3 Он же сказал им в ответ: зачем и вы преступаете заповедь Божию ради предания вашего?
4 Ибо Бог заповедал: почитай отца и мать; и: злословящий отца или мать смертью да умрет.
5 А вы говорите: если кто скажет отцу или матери: дар Богу то, чем бы ты от меня пользовался,
[смысл тут затемнён в письменном виде, ибо зависит от того, на какое слово ударение будет поставлено; а ударения не проставлены. Можно понять, например, так. «Я, сын ваш, не давал бы вам ничего, если б это давание не было даром Богу, в смысле ритуалом.
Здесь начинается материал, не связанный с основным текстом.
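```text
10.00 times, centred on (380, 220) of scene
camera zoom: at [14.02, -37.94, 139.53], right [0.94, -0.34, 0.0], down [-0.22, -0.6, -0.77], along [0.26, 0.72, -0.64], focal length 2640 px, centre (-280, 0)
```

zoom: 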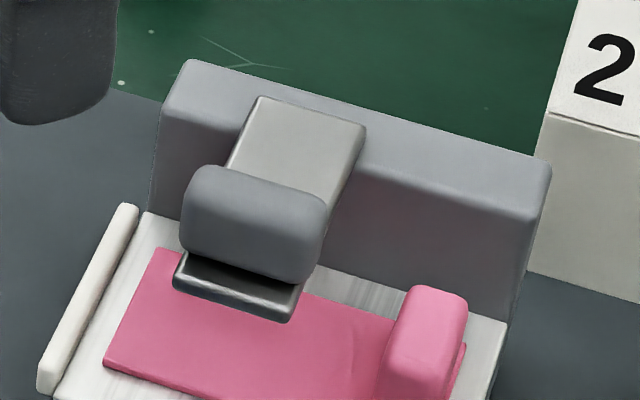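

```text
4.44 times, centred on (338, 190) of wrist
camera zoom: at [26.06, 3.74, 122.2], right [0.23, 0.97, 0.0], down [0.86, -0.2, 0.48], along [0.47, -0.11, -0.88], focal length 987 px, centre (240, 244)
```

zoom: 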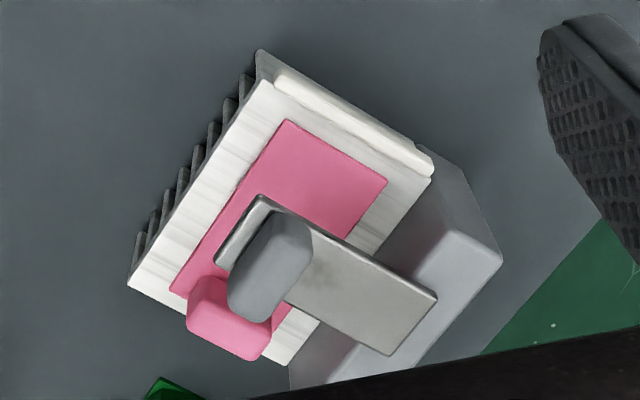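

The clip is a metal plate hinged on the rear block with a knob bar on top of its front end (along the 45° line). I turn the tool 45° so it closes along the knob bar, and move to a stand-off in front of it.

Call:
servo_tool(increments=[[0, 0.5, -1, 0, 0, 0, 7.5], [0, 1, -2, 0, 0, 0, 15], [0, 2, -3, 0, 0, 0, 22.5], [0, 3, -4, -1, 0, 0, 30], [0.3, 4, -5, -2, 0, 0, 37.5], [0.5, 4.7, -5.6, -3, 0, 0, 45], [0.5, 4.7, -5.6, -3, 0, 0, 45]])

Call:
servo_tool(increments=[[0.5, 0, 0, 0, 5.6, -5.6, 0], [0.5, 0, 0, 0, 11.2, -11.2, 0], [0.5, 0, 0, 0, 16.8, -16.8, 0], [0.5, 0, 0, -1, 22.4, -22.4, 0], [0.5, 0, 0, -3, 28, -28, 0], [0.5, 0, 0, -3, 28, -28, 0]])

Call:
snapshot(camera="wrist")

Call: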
То есть для меня, сына, важнее ритуал, а не вы, живые отец и мать». То есть сын являет себя перед родителями не душевным, не почитающим отца с матерью.]
6 тот может и не почтить отца своего или мать свою; таким образом, вы устранили заповедь Божию преданием вашим.
[Ритуалом]
7 Лицемеры! хорошо пророчествовал о вас Исаия, говоря:
8 приближаются ко Мне люди сии устами своими, и чтут Меня языком, сердце же их далеко отстоит от Меня;
9 но тщетно чтут Меня, уча учениям, заповедям человеческим.
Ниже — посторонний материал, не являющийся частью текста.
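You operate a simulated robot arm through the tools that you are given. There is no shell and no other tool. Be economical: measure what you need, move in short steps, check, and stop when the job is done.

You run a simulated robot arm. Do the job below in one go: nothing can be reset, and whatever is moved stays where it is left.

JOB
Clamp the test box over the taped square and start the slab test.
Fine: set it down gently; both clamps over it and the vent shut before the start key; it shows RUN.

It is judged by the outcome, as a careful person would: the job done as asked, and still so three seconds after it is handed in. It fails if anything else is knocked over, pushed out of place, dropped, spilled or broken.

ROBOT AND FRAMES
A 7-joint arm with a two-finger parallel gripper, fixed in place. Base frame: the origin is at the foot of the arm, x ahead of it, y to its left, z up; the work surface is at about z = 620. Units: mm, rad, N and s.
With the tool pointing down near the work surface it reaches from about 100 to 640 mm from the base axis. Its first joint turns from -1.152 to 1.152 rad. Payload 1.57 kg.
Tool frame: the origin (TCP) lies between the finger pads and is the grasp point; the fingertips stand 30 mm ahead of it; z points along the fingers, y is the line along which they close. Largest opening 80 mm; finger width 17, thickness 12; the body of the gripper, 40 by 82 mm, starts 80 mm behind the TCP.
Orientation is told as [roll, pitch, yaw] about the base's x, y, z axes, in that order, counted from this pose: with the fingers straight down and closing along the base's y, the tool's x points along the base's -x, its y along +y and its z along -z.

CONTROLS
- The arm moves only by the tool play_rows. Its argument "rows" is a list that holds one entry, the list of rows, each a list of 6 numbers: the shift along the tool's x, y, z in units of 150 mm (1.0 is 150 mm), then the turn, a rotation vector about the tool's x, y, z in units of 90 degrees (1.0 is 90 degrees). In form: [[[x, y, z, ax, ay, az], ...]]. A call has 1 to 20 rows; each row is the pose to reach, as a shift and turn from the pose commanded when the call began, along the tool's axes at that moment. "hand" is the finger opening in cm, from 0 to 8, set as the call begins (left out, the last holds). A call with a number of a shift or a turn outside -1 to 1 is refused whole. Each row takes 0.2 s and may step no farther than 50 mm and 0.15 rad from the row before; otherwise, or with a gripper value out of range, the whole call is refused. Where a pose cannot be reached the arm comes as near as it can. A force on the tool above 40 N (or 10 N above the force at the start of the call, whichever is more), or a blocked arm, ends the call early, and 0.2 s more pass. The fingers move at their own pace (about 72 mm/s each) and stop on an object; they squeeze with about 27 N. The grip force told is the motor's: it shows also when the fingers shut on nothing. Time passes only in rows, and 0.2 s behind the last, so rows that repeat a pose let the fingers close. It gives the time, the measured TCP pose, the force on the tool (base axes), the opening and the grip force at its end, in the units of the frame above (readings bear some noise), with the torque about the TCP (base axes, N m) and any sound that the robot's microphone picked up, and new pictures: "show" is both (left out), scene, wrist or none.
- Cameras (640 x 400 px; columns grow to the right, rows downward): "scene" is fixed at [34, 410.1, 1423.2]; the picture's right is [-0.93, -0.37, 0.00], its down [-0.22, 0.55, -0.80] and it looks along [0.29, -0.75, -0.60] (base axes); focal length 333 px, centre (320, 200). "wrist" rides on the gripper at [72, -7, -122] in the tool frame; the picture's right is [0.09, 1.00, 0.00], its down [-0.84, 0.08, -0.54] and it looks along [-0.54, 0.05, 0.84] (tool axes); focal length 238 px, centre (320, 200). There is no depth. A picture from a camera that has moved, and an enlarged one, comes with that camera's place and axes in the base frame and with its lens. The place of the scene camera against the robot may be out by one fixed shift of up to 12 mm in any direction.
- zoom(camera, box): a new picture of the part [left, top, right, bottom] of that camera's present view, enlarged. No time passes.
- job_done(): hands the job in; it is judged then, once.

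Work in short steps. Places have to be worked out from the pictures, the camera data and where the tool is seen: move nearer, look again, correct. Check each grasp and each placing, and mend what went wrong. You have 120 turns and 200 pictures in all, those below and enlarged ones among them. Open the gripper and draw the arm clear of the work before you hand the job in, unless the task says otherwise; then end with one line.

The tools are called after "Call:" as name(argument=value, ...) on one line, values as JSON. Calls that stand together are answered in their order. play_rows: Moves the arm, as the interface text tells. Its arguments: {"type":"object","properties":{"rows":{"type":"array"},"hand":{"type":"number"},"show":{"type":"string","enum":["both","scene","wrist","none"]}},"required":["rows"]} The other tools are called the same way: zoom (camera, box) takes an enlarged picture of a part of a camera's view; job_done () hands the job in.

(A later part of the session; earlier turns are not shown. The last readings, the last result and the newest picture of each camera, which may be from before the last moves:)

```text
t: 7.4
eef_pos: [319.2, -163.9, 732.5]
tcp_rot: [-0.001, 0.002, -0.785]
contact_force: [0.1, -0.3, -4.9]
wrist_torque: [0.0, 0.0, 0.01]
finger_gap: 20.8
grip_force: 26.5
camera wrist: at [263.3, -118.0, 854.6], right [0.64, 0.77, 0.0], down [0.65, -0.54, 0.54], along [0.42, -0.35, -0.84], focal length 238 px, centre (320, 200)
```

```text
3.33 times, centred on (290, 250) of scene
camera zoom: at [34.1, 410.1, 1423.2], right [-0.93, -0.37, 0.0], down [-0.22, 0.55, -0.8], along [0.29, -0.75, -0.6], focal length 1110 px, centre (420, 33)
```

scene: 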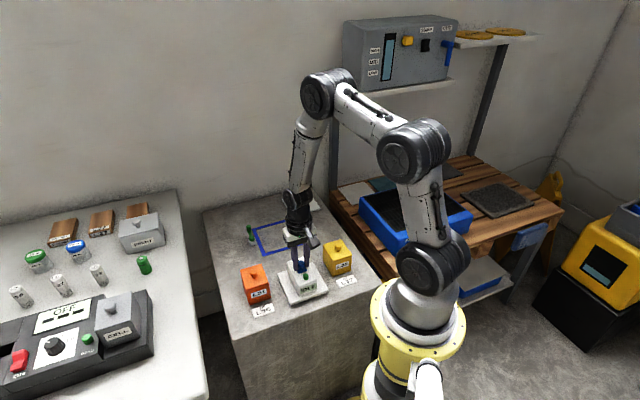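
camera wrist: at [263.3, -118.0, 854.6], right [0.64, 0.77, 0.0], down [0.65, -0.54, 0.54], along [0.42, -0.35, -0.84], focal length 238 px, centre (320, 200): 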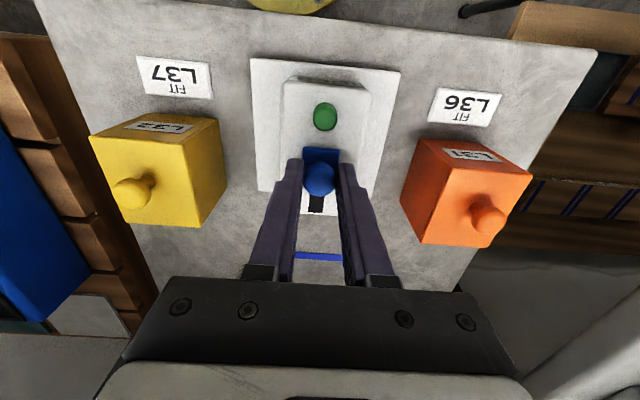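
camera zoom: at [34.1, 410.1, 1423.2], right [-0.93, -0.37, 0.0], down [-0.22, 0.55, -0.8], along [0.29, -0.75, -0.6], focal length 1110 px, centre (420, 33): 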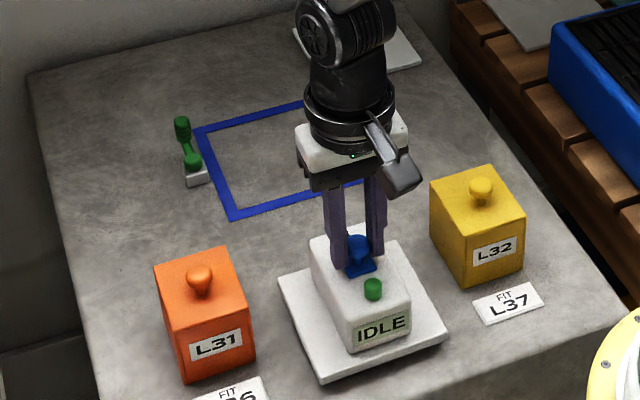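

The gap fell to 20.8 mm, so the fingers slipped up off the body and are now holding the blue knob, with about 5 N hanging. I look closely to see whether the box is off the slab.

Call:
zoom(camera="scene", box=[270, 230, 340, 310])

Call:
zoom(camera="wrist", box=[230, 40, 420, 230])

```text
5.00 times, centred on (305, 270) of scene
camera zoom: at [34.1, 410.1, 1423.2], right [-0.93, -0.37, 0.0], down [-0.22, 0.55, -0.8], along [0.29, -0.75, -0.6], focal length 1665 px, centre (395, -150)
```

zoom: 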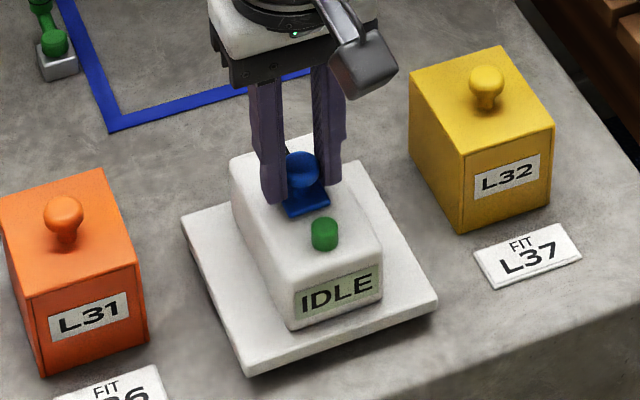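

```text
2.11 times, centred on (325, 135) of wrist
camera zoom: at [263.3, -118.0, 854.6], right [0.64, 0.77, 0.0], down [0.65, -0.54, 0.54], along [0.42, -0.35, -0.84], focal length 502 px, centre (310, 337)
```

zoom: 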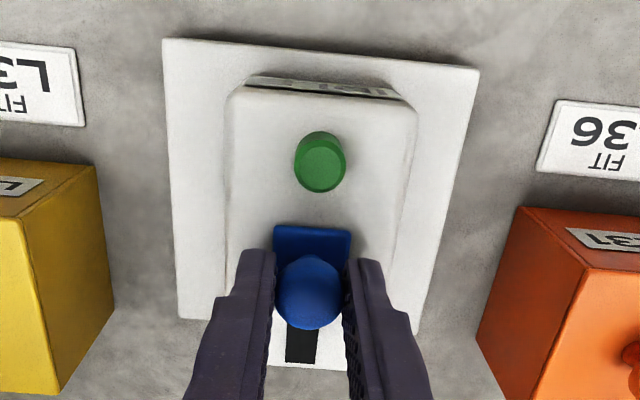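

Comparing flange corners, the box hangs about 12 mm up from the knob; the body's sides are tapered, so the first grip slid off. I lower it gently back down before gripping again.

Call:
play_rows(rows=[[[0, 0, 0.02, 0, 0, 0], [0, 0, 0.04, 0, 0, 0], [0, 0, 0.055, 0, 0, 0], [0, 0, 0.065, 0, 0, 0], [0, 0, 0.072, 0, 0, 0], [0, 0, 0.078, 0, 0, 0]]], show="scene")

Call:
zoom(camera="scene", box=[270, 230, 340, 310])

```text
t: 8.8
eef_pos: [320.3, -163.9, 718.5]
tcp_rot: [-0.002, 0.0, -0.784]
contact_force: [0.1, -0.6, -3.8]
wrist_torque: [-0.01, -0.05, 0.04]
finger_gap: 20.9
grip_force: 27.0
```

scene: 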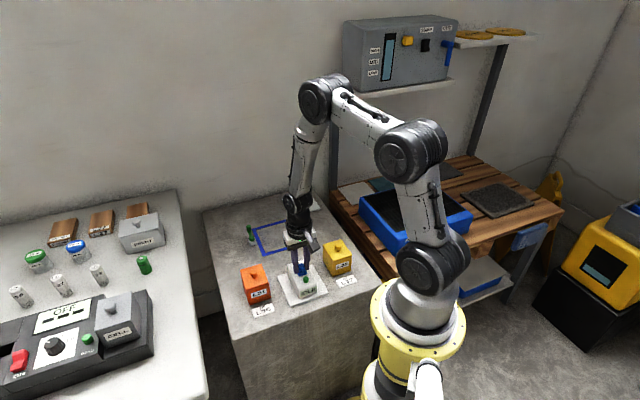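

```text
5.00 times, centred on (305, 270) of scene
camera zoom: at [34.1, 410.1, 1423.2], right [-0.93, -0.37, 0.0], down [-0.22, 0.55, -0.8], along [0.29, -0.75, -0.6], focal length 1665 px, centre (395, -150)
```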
10 И, призвав народ, сказал им: слушайте и разумейте!
11 не то, что входит в уста, оскверняет человека, но то, что выходит из уст, оскверняет человека.
12 Тогда ученики Его, приступив, сказали Ему: знаешь ли, что фарисеи, услышав слово сие, соблазнились?
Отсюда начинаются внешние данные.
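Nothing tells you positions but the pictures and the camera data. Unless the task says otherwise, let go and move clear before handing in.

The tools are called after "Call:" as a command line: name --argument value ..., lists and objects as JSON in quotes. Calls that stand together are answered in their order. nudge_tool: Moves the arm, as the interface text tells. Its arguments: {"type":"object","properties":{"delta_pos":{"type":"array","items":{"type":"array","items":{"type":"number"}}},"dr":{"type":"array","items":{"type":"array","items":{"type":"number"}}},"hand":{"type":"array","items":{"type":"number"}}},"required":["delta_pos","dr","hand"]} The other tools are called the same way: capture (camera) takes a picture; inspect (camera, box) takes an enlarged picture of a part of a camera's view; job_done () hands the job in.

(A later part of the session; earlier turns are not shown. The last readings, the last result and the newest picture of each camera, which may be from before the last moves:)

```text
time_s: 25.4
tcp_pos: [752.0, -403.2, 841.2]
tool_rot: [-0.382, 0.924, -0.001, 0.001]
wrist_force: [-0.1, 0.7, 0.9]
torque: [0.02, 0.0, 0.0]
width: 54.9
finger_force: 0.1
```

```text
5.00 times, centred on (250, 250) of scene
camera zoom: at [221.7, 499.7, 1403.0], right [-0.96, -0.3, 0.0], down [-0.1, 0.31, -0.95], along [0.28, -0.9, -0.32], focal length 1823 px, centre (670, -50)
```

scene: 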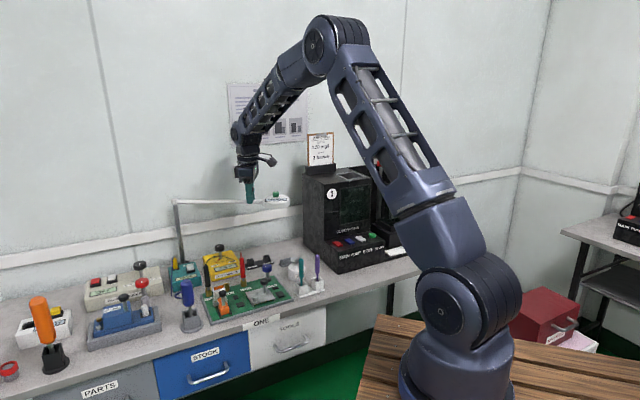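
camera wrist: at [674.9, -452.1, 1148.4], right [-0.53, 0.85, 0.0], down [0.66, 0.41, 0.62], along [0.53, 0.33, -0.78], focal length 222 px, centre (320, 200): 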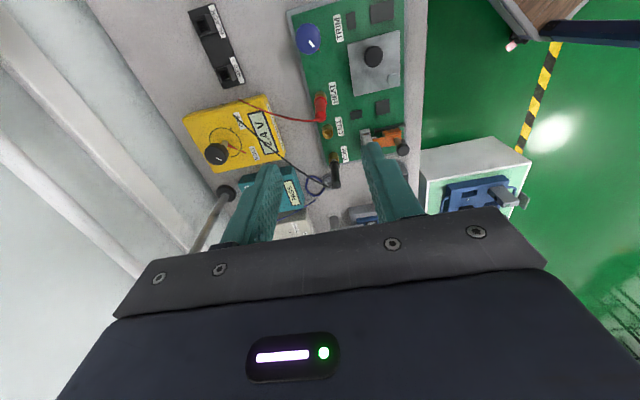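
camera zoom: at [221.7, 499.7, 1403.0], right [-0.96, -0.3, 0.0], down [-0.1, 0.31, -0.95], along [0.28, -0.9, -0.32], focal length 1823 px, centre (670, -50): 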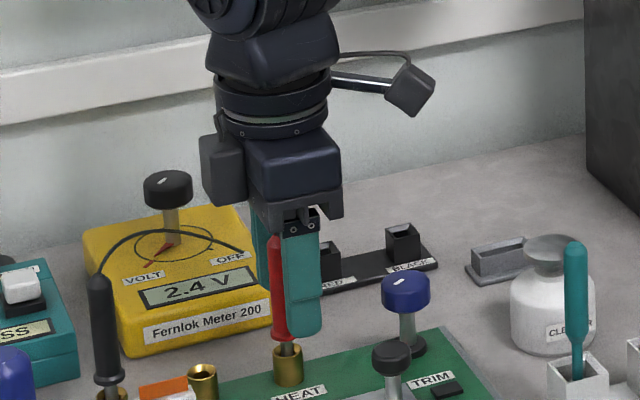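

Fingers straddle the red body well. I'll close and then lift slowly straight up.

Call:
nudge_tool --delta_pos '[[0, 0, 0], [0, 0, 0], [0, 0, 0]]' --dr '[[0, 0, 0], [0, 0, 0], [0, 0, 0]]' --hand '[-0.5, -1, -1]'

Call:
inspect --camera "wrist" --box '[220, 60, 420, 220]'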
[Чем? Решили плевать и на ритуал, а не только на своего Бога иудейского, и перейти в христианство?]
13 Он же сказал в ответ: всякое растение, которое не Отец Мой Небесный насадил, искоренится;
14 оставьте их: они -- слепые вожди слепых; а если слепой ведет слепого, то оба упадут в яму.
15 Петр же, отвечая, сказал Ему: изъясни нам притчу сию.
16 Иисус сказал: неужели и вы еще не разумеете?
17 еще ли не понимаете, что всё, входящее в уста, проходит в чрево и извергается вон?
18 а исходящее из уст -- из сердца исходит -- сие оскверняет человека,
[страсти земные оскверняют человека? Но тогда и настоящее почитание родителей – страсть…]
19 ибо из сердца исходят злые помыслы, убийства, прелюбодеяния, любодеяния, кражи, лжесвидетельства, хуления --
20 это оскверняет человека; а есть неумытыми руками -- не оскверняет человека» (Матфей).
Так видим ли страсти на лицах слепых?
Видно, что они очень озабочены. Чем-то земным.
Видно, что это – бедные люди. Но. Как они ухожены! Их заботы о земном удаются. Они только не знают, что это-то их и свалит в яму.
И у Матфея, и у Брейгеля слепые – это люди без Бога в сердце. По-сегодняшнему, безрелигиозному, – без высших интересов.
И всего этого нет в наброске. Даже не известно, не почувствует ли первый своей палкой обрыв.
Слепые. 1562. Перо коричневым тоном, на белой бумаге.
(Как, читатель? Я успел уже вас обидеть? Вы себя в хапающем жизнь прогрессисте не узнали? Или рано спрашивать?)
Ибо получилось, что Брейгель у меня такой же нетерпимый к материалистам-прогрессистам, как Христос.
Но.
Смотрим на набросок.
Можно исходить, что в нём – самая суть будущей картины нарисована, а можно – что негодная попытка.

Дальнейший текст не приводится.